Whose Motorcycle Is This?

Today I’m writing my last post on “The 11th Hour,” the first episode of Team Moffat’s run on Doctor Who.  (I write “Team Moffat” rather than “Stephen Moffat” because no matter how much control the producer has over a show, there’s a whole team that makes his, or her, vision real: costume designers, carpenters, actors, musicians.)  Previously I waxed on the characterization of Amy Pond, the Doctor’s new companion, and on the identity themes that suffuse the episode, but it’d be silly to make three days of posts on Doctor Who without mentioning the Doctor himself, so here I am.

The Doctor, like everything else in this episode, is trying to change his clothes, which is to say, to try on new identities.  The 11th Doctor  spends the first four acts wearing the suit and tie of the 10th – figuratively as well as literally. 
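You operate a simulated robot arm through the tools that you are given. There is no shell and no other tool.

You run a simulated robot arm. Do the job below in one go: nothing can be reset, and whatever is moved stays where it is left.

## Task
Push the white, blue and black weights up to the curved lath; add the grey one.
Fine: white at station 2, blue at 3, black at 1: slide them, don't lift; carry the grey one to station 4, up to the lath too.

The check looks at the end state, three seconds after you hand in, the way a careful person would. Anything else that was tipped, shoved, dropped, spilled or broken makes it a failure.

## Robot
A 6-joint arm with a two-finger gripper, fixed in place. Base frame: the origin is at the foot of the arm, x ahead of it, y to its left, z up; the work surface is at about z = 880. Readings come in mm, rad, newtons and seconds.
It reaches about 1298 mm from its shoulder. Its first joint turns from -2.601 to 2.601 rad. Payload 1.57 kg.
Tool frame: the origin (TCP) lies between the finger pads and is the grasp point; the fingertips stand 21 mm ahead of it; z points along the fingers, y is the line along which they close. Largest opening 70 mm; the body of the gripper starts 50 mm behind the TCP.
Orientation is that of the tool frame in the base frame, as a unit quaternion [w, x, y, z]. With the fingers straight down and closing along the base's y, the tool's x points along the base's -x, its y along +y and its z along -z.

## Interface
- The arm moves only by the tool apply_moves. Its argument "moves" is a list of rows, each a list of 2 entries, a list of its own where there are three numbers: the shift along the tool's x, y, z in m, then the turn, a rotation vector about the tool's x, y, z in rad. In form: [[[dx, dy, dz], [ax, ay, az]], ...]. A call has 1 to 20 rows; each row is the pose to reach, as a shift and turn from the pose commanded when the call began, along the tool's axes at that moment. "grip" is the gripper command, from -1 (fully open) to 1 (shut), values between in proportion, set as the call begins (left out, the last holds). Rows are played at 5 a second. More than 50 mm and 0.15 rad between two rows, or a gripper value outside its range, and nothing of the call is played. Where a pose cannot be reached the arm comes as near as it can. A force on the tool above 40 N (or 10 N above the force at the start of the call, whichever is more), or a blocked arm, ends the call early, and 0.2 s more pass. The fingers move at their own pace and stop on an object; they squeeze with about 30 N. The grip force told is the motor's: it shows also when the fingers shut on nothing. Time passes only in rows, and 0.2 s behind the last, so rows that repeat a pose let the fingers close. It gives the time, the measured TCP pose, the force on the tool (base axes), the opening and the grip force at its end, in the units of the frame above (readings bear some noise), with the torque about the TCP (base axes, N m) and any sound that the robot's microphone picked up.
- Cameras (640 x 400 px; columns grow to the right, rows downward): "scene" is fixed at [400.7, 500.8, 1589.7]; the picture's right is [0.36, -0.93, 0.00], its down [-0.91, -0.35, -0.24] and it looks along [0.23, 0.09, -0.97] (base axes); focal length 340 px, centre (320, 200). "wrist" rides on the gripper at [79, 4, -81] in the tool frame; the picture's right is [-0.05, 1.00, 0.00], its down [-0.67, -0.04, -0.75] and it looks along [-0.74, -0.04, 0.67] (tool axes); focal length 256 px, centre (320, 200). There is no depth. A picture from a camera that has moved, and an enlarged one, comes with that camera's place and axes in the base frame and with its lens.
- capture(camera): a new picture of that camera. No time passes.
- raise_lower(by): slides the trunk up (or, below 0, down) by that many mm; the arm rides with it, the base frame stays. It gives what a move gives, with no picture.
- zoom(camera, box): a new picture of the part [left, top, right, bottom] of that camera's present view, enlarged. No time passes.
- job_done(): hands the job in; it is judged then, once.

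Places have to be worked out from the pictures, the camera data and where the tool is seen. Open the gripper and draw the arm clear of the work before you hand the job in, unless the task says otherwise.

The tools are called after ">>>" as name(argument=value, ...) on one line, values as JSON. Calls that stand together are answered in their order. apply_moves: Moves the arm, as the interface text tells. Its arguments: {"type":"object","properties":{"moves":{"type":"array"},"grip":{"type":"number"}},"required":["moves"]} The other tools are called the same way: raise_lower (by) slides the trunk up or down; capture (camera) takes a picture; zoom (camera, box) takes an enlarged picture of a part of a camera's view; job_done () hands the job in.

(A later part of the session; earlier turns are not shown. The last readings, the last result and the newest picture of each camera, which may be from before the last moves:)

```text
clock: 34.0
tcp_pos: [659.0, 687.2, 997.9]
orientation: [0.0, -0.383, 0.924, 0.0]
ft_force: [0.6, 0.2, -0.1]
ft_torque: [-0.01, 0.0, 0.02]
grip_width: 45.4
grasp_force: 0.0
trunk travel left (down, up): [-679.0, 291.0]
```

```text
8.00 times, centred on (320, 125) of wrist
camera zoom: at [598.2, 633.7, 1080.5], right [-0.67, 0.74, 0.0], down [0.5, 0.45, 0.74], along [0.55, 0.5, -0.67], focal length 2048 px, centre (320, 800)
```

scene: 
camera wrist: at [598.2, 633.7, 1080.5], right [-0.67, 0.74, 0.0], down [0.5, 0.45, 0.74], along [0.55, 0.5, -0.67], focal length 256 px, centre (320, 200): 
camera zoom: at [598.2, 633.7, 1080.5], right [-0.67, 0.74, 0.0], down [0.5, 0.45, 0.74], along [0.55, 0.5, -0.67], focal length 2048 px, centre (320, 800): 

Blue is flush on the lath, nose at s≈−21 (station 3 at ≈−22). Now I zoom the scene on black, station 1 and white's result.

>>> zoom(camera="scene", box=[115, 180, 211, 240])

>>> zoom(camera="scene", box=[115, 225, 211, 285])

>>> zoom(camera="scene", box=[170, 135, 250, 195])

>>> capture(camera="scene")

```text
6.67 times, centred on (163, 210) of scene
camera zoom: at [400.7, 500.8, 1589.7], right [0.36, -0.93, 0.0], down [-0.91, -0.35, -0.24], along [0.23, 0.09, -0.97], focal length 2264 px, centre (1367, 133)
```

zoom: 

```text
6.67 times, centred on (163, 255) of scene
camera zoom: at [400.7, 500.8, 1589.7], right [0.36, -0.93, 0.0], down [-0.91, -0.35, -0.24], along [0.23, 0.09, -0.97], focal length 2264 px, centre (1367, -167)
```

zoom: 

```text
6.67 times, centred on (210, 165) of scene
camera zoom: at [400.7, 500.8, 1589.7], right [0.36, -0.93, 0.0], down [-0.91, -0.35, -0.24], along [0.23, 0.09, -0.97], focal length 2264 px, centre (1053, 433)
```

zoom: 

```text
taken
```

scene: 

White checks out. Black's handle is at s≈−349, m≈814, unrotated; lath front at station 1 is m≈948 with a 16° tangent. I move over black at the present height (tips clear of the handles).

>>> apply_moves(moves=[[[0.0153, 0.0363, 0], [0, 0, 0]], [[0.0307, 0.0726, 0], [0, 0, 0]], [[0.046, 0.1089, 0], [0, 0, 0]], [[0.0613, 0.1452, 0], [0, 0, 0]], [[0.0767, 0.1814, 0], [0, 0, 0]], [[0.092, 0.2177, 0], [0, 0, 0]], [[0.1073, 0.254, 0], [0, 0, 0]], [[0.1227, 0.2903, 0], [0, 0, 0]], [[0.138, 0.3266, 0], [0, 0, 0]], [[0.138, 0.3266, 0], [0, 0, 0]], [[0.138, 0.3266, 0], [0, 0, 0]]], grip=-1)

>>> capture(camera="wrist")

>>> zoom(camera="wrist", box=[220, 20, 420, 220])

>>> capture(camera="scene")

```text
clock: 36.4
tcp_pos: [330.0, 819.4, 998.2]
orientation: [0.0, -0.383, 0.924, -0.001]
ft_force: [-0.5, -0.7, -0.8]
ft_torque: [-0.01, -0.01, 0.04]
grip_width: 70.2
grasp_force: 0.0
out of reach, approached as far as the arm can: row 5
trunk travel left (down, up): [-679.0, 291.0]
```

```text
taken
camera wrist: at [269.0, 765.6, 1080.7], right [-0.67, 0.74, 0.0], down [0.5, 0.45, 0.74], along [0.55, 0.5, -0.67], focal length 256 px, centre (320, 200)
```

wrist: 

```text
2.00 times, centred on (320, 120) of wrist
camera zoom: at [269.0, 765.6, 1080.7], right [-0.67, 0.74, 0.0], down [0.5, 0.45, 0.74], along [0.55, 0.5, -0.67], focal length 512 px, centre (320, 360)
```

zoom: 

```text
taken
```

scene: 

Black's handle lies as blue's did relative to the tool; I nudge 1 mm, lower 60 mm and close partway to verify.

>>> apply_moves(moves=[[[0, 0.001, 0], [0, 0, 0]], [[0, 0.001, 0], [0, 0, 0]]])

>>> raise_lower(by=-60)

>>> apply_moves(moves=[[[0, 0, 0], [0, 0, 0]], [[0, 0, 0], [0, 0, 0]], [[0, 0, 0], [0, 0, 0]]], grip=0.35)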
The very first shot of the Doctor narrowly avoiding a hit to the bait & tackle from Big Ben, hails (as Behind the Sofa mentions) to the cheesiest moments of Team Davies’ run on Who.  “The 11th Hour” isn’t a homage, though.  Rather, it uses elements of previous seasons to undermine the old status quo.  At one point, Amy slams the Doctor’s tie in a car door, trapping him.  Somehow, during all those times when the Doctor was wrestling with the Master or the Ood, nobody ever used his tie against him.  It was there mostly to look cool.  No more.

The trappings of previous Doctors that linger in “The 11th Hour” are, like the Doctor’s old clothes, “raggedy,” and that’s the word most often used to refer to the Doctor throughout the show.  It’s a descriptor not only of Smith’s ill-treated suit, but of the character who bore the pinstripes and screwdriver before him, a man worn ragged by the last two seasons, in which senseless tragedy was often abused to produce emotional effect. 

Tennant’s Doctor, at the end of his run, was a shell of a man; his great failing was his inability to make meaningful choices.  He lost Rose to an accident and Donna to technobabble; he tried to tell Martha how he felt about her, but never actually worked up the courage to do so, and so she left.  The promise of “Waters of Mars” was that we would see the 10th Doctor, the bipolar control freak, finally follow his will to power, rise as a villain, and fall when he realized what he had become, and then regenerate into something new; unfortunately, Tennant’s Doctor didn’t  follow through with his conviction to become the Lord of Time.  Instead of such a true, tragic arc, we were treated to a pair of not-choices: first, shoot this arch-villain or that one or the machine that will trap them both outside time forever (oh, and you save the world whatever you do), and second, save the sweet old man from a horrid death due to radiation poisoning or let him perish to save your own cowadly skin (some choice to live with down eternity).  Not for nothing were the 10th Doctor’s last words a weepy “But I’m not ready yet” – he saved the world more times than he made a choice and it endured.

At the end of Act IV, when the 11th Doctor confronts shapeshifting Patient Zero and sees a reflection of himself, he asks: “who’s that?”  He sees Amelia, the little girl dreaming of herself with the Doctor as a companion, this tall man in a raggedy suit.  “That’s you,” someone says off-camera.  “Don’t you recognize yourself?”

The Doctor’s reply – “it’s been a busy day” – is played for a joke, but it’s deadly serious.  He sees himself, the new regeneration, still wearing the clothes of the old, and is shocked by the juxtaposition; shocked, perhaps, by the memory of his repeated failure to make his own choices.  It’s no accident that the first thing he does after forcing Prisoner Zero back to its true form is assume his own true form.  “No more raggedy Doctor!” he cries; in a trice he’s naked, and in a blink clothed again – in his own clothes, with his own tie, which won’t be locked in any car doors any time soon.  He’s cast out the emotional damage, washed himself clean, and moved forward.

By the end of the episode, when Matt Smith walks through the holographic succession of the old Doctors, he has decided what to keep (the sneakers, the jacket and button-down shirt, a tie) from his previous lives and what (the overcoat, pin-stripe, spiked hair) to throw away.  At the end of the day we have a new Doctor, in a new TARDIS, with a new sonic screwdriver.  He knows who he is.

Which is vital, because, as I said yesterday, Amelia will need as much help as she can get to answer the same question.

(Pulp Fiction, by the way.  Only five points – you really should know this one.)